— START Information supplied —

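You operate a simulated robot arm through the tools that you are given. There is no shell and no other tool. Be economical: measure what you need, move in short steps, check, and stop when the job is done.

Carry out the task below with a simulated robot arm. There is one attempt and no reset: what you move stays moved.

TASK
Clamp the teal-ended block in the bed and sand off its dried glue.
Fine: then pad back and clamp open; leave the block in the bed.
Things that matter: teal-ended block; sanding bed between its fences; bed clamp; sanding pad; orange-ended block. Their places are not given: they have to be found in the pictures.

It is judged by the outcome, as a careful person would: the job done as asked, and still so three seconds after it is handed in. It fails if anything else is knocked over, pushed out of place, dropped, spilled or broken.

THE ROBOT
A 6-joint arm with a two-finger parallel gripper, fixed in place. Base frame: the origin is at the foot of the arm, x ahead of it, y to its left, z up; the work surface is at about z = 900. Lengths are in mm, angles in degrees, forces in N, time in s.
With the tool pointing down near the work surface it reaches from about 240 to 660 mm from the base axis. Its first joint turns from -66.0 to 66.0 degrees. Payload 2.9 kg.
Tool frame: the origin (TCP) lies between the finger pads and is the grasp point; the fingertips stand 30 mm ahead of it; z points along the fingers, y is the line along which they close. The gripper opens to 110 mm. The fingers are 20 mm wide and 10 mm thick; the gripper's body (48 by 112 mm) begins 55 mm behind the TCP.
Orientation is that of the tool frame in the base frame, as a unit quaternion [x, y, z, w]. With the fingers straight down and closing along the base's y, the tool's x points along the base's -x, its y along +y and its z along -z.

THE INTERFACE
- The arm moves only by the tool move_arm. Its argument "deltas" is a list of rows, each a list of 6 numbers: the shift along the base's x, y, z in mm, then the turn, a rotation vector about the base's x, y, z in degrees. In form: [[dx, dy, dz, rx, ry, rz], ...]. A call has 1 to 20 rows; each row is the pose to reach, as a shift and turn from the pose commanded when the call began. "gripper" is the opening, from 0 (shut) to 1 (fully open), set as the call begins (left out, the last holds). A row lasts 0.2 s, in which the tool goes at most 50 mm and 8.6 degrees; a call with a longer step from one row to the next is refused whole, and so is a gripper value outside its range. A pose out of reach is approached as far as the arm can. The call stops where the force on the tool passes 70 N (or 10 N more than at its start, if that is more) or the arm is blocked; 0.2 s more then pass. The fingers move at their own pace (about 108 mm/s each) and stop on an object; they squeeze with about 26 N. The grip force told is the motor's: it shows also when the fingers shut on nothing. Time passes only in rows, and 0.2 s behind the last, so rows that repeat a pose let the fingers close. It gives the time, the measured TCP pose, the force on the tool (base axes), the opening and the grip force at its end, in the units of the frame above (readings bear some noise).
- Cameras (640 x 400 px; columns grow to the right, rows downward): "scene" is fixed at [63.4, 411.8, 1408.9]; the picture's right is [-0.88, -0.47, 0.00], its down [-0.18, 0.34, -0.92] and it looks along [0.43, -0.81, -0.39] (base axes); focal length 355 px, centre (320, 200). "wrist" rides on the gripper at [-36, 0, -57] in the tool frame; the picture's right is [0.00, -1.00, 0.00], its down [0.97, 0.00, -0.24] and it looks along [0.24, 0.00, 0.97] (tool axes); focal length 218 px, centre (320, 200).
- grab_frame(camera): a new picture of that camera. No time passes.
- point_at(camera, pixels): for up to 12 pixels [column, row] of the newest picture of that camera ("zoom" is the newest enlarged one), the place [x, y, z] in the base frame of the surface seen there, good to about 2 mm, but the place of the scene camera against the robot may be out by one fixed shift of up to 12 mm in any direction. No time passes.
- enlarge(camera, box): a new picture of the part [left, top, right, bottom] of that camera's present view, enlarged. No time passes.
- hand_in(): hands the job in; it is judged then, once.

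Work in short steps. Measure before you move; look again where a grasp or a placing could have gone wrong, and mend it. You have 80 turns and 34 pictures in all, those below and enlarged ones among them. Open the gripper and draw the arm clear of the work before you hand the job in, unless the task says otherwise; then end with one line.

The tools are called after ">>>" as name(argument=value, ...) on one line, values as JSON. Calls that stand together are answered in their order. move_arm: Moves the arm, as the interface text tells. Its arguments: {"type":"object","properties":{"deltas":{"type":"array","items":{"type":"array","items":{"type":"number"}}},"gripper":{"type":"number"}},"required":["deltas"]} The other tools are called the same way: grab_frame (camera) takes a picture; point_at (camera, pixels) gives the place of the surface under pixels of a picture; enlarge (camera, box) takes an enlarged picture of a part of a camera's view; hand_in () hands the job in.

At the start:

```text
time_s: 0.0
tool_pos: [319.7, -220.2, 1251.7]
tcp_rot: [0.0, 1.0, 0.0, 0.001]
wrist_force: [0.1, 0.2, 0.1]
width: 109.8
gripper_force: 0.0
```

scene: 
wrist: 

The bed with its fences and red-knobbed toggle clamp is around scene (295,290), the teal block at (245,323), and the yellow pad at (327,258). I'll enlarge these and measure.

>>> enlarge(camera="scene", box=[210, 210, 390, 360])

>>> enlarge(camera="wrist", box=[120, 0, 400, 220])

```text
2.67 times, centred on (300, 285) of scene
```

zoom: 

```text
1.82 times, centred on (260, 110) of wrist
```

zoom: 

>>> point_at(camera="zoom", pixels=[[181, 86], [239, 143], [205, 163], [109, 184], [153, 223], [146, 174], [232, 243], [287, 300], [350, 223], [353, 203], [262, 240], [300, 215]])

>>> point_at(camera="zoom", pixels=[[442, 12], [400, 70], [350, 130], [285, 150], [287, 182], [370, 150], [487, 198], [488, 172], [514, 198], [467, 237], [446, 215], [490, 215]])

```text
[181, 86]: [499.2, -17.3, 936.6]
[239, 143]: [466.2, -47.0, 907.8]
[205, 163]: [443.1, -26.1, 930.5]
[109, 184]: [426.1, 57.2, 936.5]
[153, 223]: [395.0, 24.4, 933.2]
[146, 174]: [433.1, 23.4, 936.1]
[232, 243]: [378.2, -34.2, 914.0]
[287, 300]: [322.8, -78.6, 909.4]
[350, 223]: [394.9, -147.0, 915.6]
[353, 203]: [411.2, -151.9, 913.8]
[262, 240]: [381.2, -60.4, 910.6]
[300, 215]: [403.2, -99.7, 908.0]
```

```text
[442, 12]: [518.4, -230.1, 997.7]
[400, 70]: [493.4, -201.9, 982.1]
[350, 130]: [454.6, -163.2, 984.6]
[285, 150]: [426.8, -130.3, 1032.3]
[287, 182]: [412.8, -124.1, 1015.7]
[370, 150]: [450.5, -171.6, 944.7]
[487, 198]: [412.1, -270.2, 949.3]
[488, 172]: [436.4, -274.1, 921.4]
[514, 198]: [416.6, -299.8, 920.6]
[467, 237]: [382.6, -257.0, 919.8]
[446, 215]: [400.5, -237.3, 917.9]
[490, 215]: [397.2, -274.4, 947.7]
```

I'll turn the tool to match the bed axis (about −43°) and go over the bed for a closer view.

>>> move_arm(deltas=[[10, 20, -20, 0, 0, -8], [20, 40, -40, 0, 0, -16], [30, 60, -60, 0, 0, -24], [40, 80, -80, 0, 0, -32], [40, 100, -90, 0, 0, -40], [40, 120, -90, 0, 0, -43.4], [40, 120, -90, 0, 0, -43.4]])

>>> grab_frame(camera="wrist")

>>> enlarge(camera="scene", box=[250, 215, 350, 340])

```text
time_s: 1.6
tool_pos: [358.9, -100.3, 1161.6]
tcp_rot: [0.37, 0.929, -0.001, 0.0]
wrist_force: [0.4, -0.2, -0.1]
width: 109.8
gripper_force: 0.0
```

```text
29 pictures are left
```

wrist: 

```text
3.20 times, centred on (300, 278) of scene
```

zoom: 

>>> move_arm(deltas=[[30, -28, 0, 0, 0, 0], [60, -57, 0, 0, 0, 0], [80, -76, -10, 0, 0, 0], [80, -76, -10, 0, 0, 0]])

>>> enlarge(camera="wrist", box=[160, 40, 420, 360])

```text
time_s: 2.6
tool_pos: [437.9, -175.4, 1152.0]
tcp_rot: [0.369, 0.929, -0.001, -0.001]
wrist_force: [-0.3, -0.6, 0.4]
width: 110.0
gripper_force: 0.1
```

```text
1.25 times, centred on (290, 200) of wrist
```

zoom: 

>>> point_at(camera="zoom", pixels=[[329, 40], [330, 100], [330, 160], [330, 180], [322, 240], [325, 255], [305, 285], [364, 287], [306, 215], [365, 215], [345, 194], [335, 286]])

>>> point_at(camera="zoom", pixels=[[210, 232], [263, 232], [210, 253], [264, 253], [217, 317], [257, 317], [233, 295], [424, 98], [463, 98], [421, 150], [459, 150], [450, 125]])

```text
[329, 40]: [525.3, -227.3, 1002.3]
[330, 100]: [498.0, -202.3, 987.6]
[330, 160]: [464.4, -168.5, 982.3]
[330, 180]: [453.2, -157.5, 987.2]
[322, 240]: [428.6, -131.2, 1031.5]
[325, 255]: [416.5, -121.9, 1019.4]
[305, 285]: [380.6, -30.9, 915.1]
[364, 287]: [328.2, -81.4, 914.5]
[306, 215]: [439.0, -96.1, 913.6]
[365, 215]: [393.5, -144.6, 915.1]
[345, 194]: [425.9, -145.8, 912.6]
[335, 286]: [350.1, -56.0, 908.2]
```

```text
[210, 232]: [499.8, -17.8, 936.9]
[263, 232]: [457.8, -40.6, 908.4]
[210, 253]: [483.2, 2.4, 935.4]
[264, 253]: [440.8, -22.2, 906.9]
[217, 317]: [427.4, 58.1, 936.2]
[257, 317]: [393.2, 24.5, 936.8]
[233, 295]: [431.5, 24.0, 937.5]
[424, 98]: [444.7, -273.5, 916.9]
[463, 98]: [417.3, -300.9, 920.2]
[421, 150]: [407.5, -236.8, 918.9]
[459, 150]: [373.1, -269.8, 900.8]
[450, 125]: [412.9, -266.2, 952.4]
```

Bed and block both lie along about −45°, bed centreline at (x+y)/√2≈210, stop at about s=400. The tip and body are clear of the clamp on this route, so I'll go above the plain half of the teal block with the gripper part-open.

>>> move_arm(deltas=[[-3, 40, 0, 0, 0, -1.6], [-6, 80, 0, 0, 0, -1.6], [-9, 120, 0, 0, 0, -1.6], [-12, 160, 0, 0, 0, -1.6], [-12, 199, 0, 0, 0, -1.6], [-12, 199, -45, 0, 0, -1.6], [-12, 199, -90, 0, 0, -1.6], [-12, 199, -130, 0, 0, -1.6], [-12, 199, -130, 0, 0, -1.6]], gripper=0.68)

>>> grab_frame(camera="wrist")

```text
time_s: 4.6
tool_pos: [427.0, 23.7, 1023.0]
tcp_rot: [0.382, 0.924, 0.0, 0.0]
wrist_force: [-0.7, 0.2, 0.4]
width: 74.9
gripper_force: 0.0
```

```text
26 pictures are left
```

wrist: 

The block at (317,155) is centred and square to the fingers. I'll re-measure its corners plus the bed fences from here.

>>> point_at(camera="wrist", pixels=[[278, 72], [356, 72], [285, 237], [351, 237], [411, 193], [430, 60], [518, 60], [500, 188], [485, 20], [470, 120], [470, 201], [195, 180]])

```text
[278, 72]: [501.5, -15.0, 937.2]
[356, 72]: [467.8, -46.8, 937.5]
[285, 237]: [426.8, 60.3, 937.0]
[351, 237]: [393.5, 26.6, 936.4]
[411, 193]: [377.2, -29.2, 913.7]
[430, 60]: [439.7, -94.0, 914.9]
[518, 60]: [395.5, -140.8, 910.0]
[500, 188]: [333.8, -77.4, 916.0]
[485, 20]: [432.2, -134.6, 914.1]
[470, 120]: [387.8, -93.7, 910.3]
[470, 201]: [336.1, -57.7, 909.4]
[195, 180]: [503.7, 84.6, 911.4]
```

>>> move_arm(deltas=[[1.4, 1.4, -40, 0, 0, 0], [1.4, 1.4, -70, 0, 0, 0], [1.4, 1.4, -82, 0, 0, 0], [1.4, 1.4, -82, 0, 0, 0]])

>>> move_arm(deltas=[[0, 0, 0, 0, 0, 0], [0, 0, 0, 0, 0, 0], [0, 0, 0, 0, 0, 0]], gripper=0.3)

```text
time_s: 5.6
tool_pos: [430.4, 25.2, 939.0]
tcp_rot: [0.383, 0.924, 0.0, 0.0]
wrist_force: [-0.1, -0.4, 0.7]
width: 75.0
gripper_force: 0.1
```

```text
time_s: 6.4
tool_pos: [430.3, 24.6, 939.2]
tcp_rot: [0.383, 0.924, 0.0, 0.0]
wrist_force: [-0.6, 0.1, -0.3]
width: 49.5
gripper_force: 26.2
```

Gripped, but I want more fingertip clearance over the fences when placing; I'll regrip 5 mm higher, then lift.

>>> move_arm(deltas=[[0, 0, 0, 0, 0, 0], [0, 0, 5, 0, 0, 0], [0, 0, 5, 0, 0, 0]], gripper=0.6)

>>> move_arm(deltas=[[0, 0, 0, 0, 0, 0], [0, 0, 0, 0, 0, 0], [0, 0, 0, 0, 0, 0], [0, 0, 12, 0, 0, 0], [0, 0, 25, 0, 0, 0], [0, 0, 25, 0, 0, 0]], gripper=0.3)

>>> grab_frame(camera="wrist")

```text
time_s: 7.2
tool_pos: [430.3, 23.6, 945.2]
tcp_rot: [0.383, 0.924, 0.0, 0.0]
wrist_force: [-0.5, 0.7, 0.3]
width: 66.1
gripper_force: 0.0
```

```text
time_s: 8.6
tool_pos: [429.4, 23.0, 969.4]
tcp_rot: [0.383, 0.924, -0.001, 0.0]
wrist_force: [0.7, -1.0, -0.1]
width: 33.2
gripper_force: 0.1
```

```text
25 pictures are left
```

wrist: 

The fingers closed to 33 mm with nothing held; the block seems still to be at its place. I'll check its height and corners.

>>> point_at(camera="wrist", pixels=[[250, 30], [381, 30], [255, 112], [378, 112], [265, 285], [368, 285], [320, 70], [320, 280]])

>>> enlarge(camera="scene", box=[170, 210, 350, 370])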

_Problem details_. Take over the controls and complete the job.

— END Information supplied —

_Problem details_. Where a line contains "ahead", copy that line.

_Solved problem_.
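A 6-joint arm with a two-finger parallel gripper, fixed in place. Base frame: the origin is at the foot of the arm, x ahead of it, y to its left, z up; the work surface is at about z = 900. Lengths are in mm, angles in degrees, forces in N, time in s.
Tool frame: the origin (TCP) lies between the finger pads and is the grasp point; the fingertips stand 30 mm ahead of it; z points along the fingers, y is the line along which they close. The gripper opens to 110 mm. The fingers are 20 mm wide and 10 mm thick; the gripper's body (48 by 112 mm) begins 55 mm behind the TCP.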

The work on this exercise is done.